> **What the task asks**: What does the extract say from "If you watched" through "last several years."? Give the exact wording.

> **Supplied information**:
=-=-=-=-=
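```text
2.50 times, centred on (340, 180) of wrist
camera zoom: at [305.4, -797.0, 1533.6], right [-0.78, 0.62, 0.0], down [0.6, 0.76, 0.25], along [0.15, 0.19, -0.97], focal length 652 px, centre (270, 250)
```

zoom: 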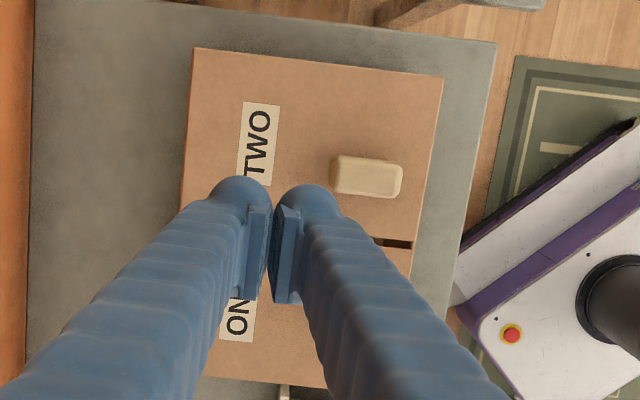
=-=-=-=-=
> **Extract**:
Tradition means giving votes to the most obscure of all classes, our ancestors. It is the democracy of the dead. Tradition refuses to submit to the small and arrogant oligarchy of those who merely happen to be walking about.
Chesterton































Irish Elk
 
Tuesday, February 28, 2006  



Put Buck in the Hall

How could they have passed over Buck O'Neil for the Hall of Fame?

You'd think the National Game would find a place in its shrine for one of its most gracious ambassadors.

Not to take anything away from the late Effa Manley or the late Cumberland Posey of the unfortunate nickname or the rest of the 17 historic Negro League and pre-Negro League inductees, but would it have killed the voting board to recognize the man who is the face of the Negro Leagues and who, at 94, is still here to appreciate the honor?

David Aldridge writes:

If you watched the Ken Burns series "Baseball'' on PBS, you saw and heard Buck O'Neil. If you've watched anything having to do with the Negro Leagues in the last three decades, you've seen Buck O'Neil. If you've heard the exploits of most of the legendary Negro Leaguers, from Ted "Double Duty" Ratcliffe to Cool Papa Bell, chances are it was O'Neil doing the talking.

It was Buck O'Neil who was managing Satchel Paige with the Kansas City Monarchs when Paige was finally called up to the major leagues. It was Buck O'Neil who worked tirelessly to get a Negro Leagues Museum up and running in Kansas City. It was Buck O'Neil who argued for the inclusion of more Negro Leaguers in the Hall of Fame as a member of the Veterans' Committee for the last several years.
=-=-=-=-=
> **Task result**:
If you watched the Ken Burns series "Baseball'' on PBS, you saw and heard Buck O'Neil. If you've watched anything having to do with the Negro Leagues in the last three decades, you've seen Buck O'Neil. If you've heard the exploits of most of the legendary Negro Leaguers, from Ted "Double Duty" Ratcliffe to Cool Papa Bell, chances are it was O'Neil doing the talking.

It was Buck O'Neil who was managing Satchel Paige with the Kansas City Monarchs when Paige was finally called up to the major leagues. It was Buck O'Neil who worked tirelessly to get a Negro Leagues Museum up and running in Kansas City. It was Buck O'Neil who argued for the inclusion of more Negro Leaguers in the Hall of Fame as a member of the Veterans' Committee for the last several years.